The movie takes a while to get going, which is fine, but when it finally does, the fast and furious ride to the climax never mounts to the level of awesomeness the film could have achieved, and also misses several key opportunities to do something more with its story. Elysium has some good action scenes but very few great ones; the final battle between Max and the psychopathic Kruger (played by District 9 star Sharlto Copley) is entertaining, but it comes too soon. I was expecting another half an hour of story development, for things to really hit the fan, but that doesn't happen.
My first thought was, "that's it?"
Much of the problem perhaps lies in the film's villains. Jodie Foster's Delacourt is ice cold, to a fault; characters like hers have been done countless times before, and even General Zod was better developed and more interesting in Man of Steel than Foster is here. Despite the build-up, she contributes little to the ultimate outcome of the movie. Meanwhile, Kruger's motivations are never clear, even if he is psychopathic; he delivers a fine performance, but his character is one-note and primarily a physical threat. Meanwhile, William Fichtner's role as an elitist businessman is eye-rolling simplistic.

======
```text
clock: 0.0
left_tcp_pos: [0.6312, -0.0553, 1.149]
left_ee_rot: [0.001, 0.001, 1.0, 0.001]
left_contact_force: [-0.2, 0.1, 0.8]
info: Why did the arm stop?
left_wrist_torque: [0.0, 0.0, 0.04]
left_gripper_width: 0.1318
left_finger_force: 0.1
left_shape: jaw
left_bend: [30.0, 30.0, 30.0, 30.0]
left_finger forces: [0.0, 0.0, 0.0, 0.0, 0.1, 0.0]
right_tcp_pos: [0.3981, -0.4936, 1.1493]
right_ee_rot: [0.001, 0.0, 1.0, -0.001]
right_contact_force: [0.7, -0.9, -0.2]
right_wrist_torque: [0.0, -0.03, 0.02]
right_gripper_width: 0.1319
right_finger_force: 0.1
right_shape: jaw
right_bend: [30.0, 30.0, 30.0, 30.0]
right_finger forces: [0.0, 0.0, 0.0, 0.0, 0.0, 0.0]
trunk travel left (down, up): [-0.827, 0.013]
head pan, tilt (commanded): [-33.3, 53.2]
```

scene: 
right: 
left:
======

The same can be said about Elysium's politics. I can buy into the rich living in paradise and everyone in squalor - that concept has been done in sci-fi since sci-fi existed - but Blomkamp's thesis that the rich are all sociopathic pigs is farfetched at best. Much more interesting would have been an exploration of the dynamics within Elysium, especially during a coup with the simultaneous invasion of "illegals" and the presence of rebellious soldiers hellbent on causing chaos. Which side would people take? Are there sympathetic people on Elysium? How would a coup really occur in paradise?
Of course, you may not care about the politics of Elysium. The movie is, ultimately, a sci-fi action movie, and as such it's decent. But even from the perspective of pure entertainment, Elysium never kicks into full gear. It's disappointing to see the characters finally converge on Elysium only to have the climax restricted to industrial tunnels and bridges, the most cliché settings in the history of action climaxes. Wouldn't it have been cooler to see a battle explode on the lawns and in the houses of Elysium's citizens? To see how the citizens would react as their world falls apart?
Elysium is not a poorly made movie; it's just one that fails to live up to its potential. Blomkamp builds a futuristic Earth with so much detail, but doesn't do the same with the titular world and its characters. That decision, or failure, ultimately affects the overall experience and entertainment value Elysium provides.
Review by Erik Samdahl unless otherwise indicated.